Sì, ma è difficile programmarne la portata, perché è cosa inedita. Occorre sapere cosa vuole il pubblico per scegliere la lingua e il mezzo giusto! Purtroppo i brand ancora non sanno bene chi guarda queste immagini e perché lo fa. Per esempio, quando io ho iniziato a pubblicare video su YouTube, ho scoperto un ritmo narrativo molto specifico per questo medium e ho visto che anche i video più lunghi, oltre quaranta minuti, erano seguiti da un pubblico vasto e fedele. 

Frame dai video: “Jacquemus: that show in the field! Feat. Lena Situations!” di Loïc Prigent, (Jacquemus P/E 21).

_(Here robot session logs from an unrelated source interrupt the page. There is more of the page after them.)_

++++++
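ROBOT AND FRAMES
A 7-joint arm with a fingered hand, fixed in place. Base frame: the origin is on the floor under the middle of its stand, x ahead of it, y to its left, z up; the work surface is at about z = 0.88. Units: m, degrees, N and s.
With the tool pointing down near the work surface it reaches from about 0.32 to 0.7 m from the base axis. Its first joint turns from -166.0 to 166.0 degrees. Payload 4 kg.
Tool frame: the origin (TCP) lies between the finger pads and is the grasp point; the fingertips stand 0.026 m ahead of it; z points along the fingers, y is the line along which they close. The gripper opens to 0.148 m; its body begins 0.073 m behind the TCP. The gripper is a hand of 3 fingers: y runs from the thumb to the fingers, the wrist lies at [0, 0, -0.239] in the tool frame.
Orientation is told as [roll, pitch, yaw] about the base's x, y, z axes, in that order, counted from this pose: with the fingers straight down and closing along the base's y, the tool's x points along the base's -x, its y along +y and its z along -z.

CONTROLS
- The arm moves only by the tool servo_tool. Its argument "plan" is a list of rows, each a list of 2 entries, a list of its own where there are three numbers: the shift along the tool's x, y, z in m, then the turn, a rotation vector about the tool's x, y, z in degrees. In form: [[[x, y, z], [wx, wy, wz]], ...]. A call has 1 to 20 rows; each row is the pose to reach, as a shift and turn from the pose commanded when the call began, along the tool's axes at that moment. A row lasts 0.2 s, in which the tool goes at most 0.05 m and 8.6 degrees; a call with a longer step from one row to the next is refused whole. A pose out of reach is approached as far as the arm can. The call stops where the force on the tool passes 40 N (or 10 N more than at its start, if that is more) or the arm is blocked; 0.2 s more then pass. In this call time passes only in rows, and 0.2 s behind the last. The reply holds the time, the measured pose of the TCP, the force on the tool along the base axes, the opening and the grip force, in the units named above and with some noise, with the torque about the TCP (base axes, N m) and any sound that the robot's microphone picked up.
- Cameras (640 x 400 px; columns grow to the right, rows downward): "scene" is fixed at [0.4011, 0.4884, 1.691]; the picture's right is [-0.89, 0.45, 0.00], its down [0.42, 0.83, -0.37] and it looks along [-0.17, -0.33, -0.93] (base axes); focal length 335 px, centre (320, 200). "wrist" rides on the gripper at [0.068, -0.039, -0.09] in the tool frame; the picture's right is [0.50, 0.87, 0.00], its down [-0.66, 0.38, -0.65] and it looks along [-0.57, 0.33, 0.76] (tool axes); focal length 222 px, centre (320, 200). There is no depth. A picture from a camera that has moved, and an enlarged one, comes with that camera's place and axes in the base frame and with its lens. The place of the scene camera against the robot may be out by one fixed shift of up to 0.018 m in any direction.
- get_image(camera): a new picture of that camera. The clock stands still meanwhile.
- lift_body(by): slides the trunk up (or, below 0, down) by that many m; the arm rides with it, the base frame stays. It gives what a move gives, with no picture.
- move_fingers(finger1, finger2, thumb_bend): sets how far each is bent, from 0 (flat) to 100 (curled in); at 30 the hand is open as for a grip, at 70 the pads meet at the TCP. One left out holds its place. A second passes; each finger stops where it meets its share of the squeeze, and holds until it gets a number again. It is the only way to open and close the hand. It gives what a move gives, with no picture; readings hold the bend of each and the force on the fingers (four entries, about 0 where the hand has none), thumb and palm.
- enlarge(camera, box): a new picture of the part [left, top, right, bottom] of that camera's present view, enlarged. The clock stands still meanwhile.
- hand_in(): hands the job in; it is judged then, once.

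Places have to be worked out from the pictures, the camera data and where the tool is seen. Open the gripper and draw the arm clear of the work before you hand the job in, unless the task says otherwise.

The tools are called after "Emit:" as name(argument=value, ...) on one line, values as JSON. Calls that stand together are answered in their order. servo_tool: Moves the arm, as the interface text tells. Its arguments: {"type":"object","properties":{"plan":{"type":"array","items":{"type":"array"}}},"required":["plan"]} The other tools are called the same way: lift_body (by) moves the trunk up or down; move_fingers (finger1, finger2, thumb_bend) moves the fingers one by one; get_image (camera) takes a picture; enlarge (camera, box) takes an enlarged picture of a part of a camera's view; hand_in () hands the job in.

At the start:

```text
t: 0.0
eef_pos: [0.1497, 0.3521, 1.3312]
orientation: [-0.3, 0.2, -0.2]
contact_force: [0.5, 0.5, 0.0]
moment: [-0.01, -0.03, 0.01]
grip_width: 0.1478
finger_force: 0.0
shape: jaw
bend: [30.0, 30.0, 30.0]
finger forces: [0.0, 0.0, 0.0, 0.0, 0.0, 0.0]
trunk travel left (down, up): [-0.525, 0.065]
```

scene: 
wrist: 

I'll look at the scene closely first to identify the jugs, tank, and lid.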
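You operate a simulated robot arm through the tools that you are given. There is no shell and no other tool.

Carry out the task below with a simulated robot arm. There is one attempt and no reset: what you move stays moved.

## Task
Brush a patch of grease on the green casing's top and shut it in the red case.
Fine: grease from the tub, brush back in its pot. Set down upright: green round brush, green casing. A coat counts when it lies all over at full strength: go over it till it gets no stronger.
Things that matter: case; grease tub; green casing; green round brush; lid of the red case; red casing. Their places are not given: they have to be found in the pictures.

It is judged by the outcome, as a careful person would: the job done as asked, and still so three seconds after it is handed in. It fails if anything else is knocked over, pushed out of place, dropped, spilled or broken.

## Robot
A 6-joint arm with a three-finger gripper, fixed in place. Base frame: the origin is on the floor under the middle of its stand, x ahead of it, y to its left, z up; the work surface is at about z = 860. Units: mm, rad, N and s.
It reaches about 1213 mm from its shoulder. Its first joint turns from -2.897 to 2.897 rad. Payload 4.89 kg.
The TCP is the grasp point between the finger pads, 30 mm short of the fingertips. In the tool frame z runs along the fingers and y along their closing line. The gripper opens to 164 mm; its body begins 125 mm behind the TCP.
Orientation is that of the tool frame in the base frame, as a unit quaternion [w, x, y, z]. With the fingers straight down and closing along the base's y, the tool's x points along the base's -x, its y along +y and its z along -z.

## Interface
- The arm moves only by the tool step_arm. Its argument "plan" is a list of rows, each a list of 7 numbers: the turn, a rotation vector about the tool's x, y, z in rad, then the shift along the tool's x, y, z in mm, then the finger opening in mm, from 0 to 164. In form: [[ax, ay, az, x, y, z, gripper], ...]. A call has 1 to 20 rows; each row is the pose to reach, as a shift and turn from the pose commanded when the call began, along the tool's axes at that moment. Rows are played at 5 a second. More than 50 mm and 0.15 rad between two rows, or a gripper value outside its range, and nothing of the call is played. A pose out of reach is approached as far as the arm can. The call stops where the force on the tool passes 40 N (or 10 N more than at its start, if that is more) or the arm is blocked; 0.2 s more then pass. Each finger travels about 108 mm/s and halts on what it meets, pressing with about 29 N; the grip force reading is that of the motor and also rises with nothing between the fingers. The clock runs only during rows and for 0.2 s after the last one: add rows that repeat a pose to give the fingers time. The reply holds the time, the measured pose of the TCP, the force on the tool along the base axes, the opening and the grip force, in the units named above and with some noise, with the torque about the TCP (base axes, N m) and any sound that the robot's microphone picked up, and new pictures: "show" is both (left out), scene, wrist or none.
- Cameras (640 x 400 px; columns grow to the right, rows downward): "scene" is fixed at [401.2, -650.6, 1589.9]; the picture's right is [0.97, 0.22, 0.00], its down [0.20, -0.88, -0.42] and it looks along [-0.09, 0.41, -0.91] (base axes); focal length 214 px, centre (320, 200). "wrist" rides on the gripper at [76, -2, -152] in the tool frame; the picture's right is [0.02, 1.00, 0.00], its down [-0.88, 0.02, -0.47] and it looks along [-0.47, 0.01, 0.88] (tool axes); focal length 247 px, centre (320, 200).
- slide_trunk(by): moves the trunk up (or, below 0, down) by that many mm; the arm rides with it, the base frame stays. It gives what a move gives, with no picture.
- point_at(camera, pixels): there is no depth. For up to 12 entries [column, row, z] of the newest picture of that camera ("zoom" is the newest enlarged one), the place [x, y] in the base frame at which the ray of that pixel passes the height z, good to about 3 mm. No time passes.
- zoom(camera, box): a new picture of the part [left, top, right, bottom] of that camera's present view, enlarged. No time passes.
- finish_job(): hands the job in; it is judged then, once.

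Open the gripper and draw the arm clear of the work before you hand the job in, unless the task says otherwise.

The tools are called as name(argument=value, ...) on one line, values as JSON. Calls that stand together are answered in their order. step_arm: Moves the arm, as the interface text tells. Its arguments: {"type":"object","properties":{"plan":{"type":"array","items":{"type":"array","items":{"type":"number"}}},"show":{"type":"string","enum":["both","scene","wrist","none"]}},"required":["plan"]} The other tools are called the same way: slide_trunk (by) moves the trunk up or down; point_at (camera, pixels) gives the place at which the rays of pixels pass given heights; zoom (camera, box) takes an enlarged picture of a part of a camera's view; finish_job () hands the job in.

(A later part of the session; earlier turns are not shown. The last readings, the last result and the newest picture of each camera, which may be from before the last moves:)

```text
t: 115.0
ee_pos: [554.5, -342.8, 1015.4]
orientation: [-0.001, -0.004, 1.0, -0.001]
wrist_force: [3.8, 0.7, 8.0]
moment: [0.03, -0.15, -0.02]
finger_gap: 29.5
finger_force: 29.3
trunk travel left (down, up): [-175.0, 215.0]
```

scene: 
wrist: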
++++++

E questo pubblico diverso le ha permesso di capire come orientarsi nei nuovi media?Assolutamente. Prendiamo l’esempio del mio video con il comico Just Riadh che commenta l’ultima sfilata di Dior Homme. Ha ricevuto oltre diecimila commenti, spesso entusiastici. Ed è stato interessante constatare che le persone interessate a Riadh non guardano la Tv e non comprano riviste di moda. Insomma, se faccio un reportage televisivo o scrivo per un giornale, quel pubblico non ho nessuna possibilità di raggiungerlo. Ma posso farlo via YouTube, sapendo che chi guarda e commenta è un potenziale acquirente, catturato da quel flusso di immagini e commenti che incarna la fascinazione per il marchio. Non a caso, negli ultimi anni il fatturato del settore è decuplicato, poi moltiplicato per dieci e poi ancora per dieci!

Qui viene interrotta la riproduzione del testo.